As the government navigates its way through uncharted territory, with Brexit negotiations looming, Chancellor Philip Hammond’s autumn spending review at the end of November offered no great giveaways and no great shocks either. But, drill down into the detail, and there was a carrot and stick approach with implications for wholesale.

In the short term, gains were made in the continued freezing of fuel duty until April 2018 and the renewed commitment to reduce corporation tax from 20% to 17% by 2020 – a measure previously announced.

But what the Chancellor gave with one hand, he took away with the other. Most pressing for wholesalers was the announcement of the pledge to up the National Living Wage for over-25s from £7.20 to £7.50 an hour next April.  

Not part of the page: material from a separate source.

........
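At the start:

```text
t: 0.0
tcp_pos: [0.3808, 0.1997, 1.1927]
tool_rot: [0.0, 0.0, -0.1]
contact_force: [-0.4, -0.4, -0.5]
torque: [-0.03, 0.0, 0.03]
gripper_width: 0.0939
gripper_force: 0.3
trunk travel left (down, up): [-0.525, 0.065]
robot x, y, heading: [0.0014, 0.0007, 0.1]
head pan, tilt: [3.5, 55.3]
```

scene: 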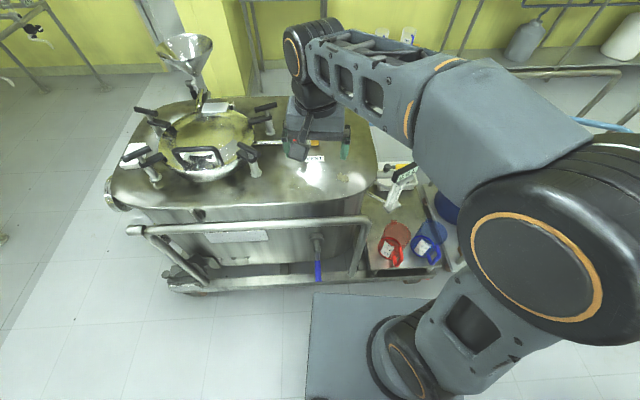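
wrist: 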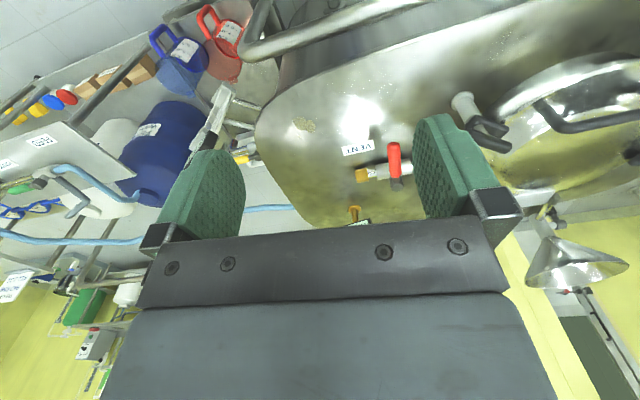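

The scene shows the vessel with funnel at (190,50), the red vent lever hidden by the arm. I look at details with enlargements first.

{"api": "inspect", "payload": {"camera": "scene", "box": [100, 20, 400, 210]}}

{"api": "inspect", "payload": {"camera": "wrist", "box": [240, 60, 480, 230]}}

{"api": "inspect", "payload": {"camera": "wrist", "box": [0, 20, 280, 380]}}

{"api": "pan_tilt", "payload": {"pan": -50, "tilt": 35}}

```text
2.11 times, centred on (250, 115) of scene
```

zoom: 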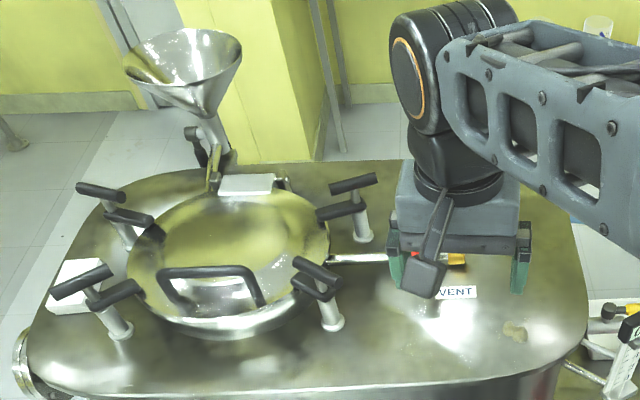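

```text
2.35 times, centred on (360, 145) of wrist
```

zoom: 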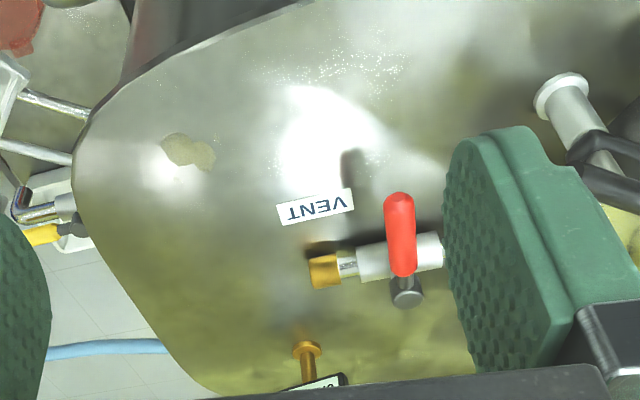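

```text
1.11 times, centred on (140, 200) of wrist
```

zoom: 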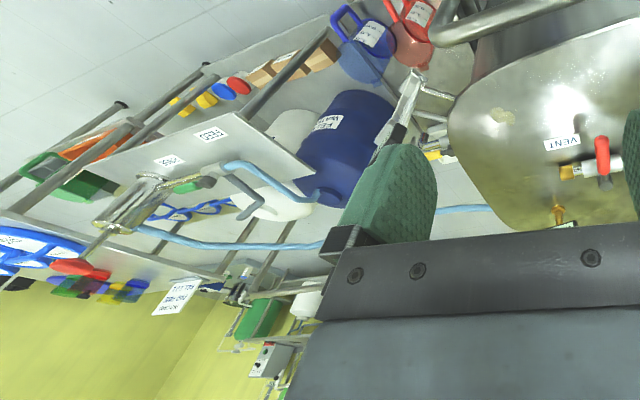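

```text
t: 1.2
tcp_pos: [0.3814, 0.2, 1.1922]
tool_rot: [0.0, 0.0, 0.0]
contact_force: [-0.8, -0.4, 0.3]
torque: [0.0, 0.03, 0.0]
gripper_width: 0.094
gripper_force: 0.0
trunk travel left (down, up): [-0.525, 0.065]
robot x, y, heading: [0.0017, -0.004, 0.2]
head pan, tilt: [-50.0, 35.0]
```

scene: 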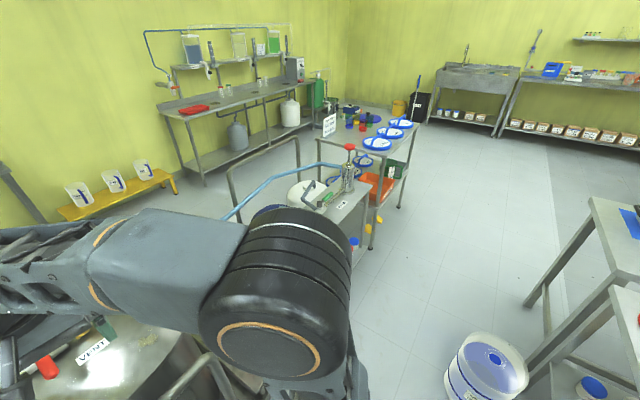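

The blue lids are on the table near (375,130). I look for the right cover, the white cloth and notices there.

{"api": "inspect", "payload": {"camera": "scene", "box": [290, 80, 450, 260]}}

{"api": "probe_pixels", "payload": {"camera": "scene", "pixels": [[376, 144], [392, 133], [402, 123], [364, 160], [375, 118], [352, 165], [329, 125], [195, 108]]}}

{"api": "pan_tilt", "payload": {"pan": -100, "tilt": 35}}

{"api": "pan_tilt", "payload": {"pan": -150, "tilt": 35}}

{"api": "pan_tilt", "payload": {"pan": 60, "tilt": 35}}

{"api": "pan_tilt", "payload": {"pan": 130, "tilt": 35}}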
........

An initial estimate made by the Federation of Wholesale Distributors (FWD) is that this will affect 20,000 employees of FWD members and add £12.4m to wholesalers’ wage costs next year – the equivalent of 546 full-time jobs.

FWD chief executive James Bielby, says: “While we support rises in the remuneration of the least well-paid, it is not sustainable to absorb another rise from April next year. If the government continues to pursue above-inflation increases, the result will be higher costs for consumers, stalled investment in the supply chain and eventually job losses.”

Included in the small print was the announcement that the insurance premium tax (IPT), which was hiked twice from 6% to 10% when George Osborne was Chancellor, will be raised to 12% from next June, making this the third rise in two years.

The IPT, first introduced in 1993 by the then-Chancellor Kenneth Clarke, is a tax on insurers; they then decide whether to pass it on to their customers.

For businesses, it affects payments including premises cover and motor insurance, and has been dubbed the ‘stealth tax of our time’ by the RAC. Indeed, Paul Johnson of the Institute of Fiscal Studies, says that the cost of the fuel duty freeze was “near enough offset by the increase in the IPT”, a move that he called a “fiscal infelicity” by the Chancellor before urging a “serious look” at how motorists are taxed going forward.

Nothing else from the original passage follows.